═══ Text excerpt ═══
Saturday, January 12, 2008

....

I once posted this post up to my multiply account set to specifically friends only. BUT now, I decided to share this cause I feel like I should share it and I feel that it's one of my should be read post.

Once, a friend of mine had asked me for my opinion. "Should I change myself for the one I love?" I've been asked this question, one to many times, but my answer never really change. It was still the same it is like since Form 3. LOL. I went through this process, and yeah. LOL. It was. Um, let's just say, it wasn't a good idea. I didn't really love the guy, but I adore him a lot, but yeah, now? I don't even care where the hell he is. LOL. Anyways, if u were thinking of changing yourself for your loved one (for e.x; gf/bf) ask yourself this question first, "Will I be happy if I change?" then ask "Will I still be me?", then ask again "Can I accept the person who I'm going to be?" LOL. XD. XD. In words, if you are thinking of changing, change not for others but you, yourself. IN THIS SITUATION, IT'S ALL ABOUT YOU. No one else but you. I did change in the past, I tried not to be hot-tempered for someone, guess what? He didn't appreciate it, he still went for other girls. See? That's one example, why you shouldn't change for someone else. Change for yourself for god sake. No one else but you. IF THAT PERSON REALLY WANT U TO CHANGE ASK THIS "DO YOU REALLY LOVE ME FOR WHO I AM?" True though, someone willl want one to change for the good, but you can never force them to. Let them decide, let them do it. And accept him for who he is. And accept every single things that make that person him or her. LOL.
═══
## Short exercise a
Write out exactly the lines from the line with "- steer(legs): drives" through the line with "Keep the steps", both ends included, and no other line.
═══ Data section ═══
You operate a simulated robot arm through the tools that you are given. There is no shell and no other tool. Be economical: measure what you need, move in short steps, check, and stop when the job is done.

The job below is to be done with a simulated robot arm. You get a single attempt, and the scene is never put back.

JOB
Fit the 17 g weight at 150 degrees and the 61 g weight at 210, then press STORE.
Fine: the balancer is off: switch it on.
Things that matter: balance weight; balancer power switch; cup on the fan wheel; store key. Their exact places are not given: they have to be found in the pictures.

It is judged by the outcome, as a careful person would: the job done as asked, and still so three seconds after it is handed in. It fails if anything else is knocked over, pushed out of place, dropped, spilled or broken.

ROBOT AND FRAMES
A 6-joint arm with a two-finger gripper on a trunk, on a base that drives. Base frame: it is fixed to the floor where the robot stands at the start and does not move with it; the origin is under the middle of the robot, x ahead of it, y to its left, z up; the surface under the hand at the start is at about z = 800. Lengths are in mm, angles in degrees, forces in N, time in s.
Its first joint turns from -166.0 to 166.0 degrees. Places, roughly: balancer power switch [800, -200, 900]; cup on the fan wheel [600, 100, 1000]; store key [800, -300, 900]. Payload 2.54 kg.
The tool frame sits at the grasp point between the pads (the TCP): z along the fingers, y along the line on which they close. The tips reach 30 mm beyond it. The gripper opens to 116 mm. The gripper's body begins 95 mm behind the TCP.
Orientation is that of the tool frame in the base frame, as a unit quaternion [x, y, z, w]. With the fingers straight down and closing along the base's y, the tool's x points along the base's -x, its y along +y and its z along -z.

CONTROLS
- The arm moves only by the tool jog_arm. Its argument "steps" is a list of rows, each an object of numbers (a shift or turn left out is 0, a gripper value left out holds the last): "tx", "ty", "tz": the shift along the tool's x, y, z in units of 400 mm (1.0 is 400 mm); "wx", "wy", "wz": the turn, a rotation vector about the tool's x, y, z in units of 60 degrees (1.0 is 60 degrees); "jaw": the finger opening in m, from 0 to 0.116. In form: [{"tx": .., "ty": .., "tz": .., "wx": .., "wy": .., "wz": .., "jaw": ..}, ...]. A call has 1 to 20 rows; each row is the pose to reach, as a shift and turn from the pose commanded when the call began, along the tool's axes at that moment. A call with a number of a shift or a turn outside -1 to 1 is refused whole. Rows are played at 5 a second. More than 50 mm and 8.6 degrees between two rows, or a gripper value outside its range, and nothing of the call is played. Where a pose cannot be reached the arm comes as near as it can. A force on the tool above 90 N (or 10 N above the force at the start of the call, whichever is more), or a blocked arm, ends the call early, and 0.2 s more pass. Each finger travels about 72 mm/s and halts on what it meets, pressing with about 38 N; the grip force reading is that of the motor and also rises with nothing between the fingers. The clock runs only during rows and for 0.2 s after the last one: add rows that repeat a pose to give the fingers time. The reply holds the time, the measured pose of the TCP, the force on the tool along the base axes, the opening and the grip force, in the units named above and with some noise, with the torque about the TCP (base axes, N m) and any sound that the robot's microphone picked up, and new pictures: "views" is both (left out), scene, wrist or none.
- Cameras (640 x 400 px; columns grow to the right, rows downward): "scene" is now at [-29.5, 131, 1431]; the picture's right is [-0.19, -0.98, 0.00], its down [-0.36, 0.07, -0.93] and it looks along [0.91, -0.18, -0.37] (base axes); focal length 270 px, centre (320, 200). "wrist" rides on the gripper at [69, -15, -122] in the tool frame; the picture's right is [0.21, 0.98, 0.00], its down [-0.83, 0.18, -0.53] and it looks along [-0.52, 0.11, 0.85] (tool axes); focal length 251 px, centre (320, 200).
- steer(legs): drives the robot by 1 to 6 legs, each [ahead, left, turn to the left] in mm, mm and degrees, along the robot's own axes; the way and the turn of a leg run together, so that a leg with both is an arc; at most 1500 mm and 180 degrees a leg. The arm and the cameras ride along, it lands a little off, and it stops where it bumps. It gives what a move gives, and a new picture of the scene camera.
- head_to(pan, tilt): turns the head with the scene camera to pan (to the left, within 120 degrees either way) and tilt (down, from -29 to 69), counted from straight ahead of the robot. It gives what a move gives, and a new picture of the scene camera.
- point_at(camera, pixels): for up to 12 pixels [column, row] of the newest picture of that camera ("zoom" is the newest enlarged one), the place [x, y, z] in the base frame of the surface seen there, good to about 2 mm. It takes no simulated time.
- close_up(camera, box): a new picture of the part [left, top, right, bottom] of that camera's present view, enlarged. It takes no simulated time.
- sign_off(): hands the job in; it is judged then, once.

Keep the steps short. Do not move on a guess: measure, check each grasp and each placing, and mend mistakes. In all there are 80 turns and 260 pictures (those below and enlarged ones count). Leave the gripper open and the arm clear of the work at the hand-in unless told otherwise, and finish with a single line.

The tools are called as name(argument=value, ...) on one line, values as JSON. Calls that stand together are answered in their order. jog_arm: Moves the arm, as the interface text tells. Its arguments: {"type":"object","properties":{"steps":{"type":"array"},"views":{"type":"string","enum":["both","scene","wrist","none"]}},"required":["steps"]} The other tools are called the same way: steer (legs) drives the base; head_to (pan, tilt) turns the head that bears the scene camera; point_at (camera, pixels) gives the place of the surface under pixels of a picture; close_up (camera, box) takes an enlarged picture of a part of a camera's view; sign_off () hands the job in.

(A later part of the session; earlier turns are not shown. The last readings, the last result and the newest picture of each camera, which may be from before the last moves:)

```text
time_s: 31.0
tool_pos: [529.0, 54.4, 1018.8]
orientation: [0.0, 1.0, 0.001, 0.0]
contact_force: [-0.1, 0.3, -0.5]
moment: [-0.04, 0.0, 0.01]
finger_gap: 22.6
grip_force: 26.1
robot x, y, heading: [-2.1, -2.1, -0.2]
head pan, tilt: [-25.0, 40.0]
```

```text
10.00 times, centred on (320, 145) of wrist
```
═══
## Short exercise b
I need the text excerpt continued from the place where it stops.

## Answer a
- steer(legs): drives the robot by 1 to 6 legs, each [ahead, left, turn to the left] in mm, mm and degrees, along the robot's own axes; the way and the turn of a leg run together, so that a leg with both is an arc; at most 1500 mm and 180 degrees a leg. The arm and the cameras ride along, it lands a little off, and it stops where it bumps. It gives what a move gives, and a new picture of the scene camera.
- head_to(pan, tilt): turns the head with the scene camera to pan (to the left, within 120 degrees either way) and tilt (down, from -29 to 69), counted from straight ahead of the robot. It gives what a move gives, and a new picture of the scene camera.
- point_at(camera, pixels): for up to 12 pixels [column, row] of the newest picture of that camera ("zoom" is the newest enlarged one), the place [x, y, z] in the base frame of the surface seen there, good to about 2 mm. It takes no simulated time.
- close_up(camera, box): a new picture of the part [left, top, right, bottom] of that camera's present view, enlarged. It takes no simulated time.
- sign_off(): hands the job in; it is judged then, once.

Keep the steps short. Do not move on a guess: measure, check each grasp and each placing, and mend mistakes. In all there are 80 turns and 260 pictures (those below and enlarged ones count). Leave the gripper open and the arm clear of the work at the hand-in unless told otherwise, and finish with a single line.

## Answer b
December 12 '07.
Haha. At that time, I was so sick and tired of people asking me about SHOULD I CHANGE? And, at first I was "Hell no." But then I had to explain and when I was sick of explaining I posted that. Anyways. I think that from most of my post, I think you can see that I'm so not that type of person who care much about things. I guess, I just don't? I don't know. Some say I'm too selfish, well, let's see, I have the rights to be one, I 'm sick AND tired of people thinking about themselves. So, why care? I have the rights to think of only me and my feelings. I don't care much about what other says about me. I heard bad things being said suchhh as; "She's not pretty", I say "So? Why care?". Some say I'm evil? I say "Well, that's who I am..."

I guess when people hurt me, I don't hurt them back but I tend to hurt their pride, even ruin birthdays. It's usually not on purpose. But, well. I may forgive, but I may not forget. Forget, LOL. Stop being a hypocrite. I may say, oh yes, I'm over it but, LOL, I'm over it but I wouldn't let it go. It's not that I can't. I just don't want to. You may think you can hurt me easily. Well, let's see what I can do when I hurt you. So, goodbye to happiness. Do smile. Anyways. Enough rant. I don't wanna sound pissed or anything. LOL.

Oh, btw. Helding onto the past, may sometimes not be a bad thing. =)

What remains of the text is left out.